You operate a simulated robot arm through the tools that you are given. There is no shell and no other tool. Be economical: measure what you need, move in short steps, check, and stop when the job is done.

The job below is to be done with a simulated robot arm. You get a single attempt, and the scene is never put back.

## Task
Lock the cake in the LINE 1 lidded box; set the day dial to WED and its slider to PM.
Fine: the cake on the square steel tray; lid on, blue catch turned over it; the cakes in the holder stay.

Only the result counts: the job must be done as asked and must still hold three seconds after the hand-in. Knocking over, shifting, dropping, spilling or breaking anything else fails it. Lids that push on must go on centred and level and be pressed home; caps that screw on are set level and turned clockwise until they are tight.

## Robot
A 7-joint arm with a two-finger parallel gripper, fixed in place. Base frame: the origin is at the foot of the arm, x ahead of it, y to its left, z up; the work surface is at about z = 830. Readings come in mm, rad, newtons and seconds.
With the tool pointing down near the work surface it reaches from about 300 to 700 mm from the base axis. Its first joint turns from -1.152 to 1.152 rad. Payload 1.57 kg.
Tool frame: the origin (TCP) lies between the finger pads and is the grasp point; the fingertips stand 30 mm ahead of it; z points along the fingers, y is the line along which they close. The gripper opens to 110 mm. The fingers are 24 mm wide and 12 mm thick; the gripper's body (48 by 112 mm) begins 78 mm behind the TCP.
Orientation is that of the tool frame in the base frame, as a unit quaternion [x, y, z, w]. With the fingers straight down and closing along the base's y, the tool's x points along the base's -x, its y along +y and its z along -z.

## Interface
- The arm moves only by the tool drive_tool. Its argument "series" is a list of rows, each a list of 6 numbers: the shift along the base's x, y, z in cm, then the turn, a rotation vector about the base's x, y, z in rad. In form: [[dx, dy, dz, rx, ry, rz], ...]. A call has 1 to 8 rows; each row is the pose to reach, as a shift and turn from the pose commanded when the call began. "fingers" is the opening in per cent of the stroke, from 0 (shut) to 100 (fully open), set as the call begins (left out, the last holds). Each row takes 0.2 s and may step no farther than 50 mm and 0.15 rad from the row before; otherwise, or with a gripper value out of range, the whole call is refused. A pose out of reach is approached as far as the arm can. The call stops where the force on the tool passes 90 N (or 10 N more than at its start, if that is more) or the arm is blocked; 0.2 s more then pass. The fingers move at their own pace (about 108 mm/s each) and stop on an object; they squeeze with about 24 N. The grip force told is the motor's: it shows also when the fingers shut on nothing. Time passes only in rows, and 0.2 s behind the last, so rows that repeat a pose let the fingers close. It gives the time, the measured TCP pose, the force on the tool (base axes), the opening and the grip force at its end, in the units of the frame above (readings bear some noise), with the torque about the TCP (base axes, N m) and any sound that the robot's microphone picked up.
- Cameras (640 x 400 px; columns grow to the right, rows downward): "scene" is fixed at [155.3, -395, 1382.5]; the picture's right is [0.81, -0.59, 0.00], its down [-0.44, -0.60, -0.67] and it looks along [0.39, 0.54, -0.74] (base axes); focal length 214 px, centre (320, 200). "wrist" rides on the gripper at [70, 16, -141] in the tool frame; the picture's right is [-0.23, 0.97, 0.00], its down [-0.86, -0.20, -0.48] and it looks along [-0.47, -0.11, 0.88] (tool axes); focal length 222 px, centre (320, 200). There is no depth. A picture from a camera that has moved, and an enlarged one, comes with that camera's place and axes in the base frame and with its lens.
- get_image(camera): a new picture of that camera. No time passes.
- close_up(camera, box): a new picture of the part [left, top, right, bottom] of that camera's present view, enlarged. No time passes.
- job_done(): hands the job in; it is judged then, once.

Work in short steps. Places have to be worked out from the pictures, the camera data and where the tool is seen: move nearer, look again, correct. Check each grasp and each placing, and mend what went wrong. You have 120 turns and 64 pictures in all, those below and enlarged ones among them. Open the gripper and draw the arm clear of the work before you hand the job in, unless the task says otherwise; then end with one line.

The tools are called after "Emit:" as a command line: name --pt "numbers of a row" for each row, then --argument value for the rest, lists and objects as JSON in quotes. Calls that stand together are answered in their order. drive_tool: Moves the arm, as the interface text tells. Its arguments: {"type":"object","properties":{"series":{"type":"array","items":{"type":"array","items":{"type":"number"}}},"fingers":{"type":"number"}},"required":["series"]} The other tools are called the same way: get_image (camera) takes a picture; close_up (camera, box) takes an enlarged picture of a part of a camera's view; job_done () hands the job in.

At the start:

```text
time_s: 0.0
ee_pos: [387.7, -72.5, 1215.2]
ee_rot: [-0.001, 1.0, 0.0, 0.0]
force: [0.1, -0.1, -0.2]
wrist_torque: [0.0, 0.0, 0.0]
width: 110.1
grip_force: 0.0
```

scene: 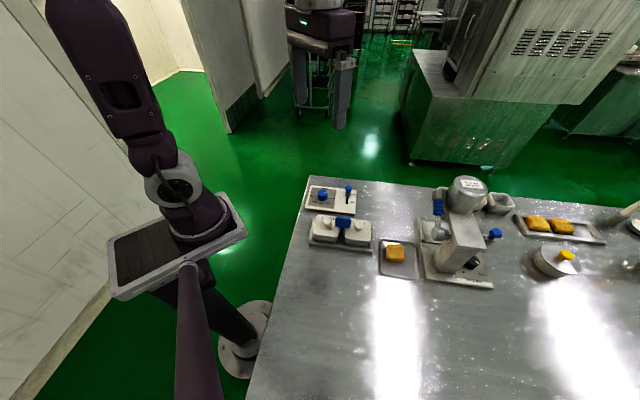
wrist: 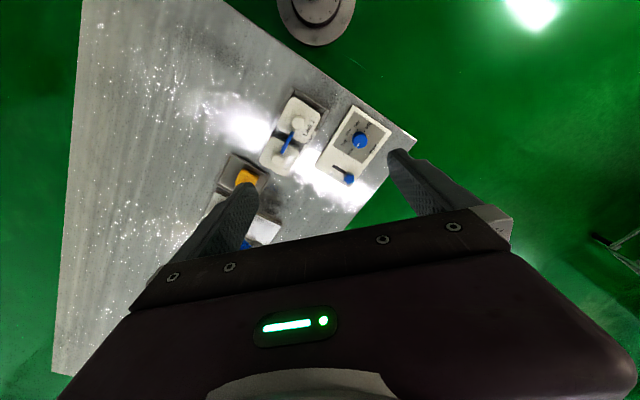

__WHAT TO WORK ON__: Show every line where the string "below" appears.

__RESPONSE__:
The job below is to be done with a simulated robot arm. You get a single attempt, and the scene is never put back.
Work in short steps. Places have to be worked out from the pictures, the camera data and where the tool is seen: move nearer, look again, correct. Check each grasp and each placing, and mend what went wrong. You have 120 turns and 64 pictures in all, those below and enlarged ones among them. Open the gripper and draw the arm clear of the work before you hand the job in, unless the task says otherwise; then end with one line.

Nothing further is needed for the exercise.